┌──

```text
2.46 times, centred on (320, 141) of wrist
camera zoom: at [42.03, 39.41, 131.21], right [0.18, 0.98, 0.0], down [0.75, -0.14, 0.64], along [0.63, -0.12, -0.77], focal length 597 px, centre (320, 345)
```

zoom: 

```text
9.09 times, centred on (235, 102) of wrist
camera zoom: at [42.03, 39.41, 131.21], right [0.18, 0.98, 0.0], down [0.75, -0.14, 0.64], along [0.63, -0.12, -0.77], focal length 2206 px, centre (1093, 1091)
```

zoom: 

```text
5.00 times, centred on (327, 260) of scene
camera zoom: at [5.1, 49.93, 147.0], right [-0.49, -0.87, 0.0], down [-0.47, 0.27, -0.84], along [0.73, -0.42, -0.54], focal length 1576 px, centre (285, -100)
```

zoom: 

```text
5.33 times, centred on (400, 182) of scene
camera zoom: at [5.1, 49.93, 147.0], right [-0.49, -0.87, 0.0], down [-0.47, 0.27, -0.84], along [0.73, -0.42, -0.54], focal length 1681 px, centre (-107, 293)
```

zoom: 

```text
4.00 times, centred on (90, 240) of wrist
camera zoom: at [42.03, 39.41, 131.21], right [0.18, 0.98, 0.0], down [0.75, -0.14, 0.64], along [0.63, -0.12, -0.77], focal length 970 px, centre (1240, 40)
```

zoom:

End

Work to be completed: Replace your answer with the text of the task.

└──

Work to be completed: Only a number is expected here: the count of lines in the listing that hold the string "wrist".

Solved problem: 3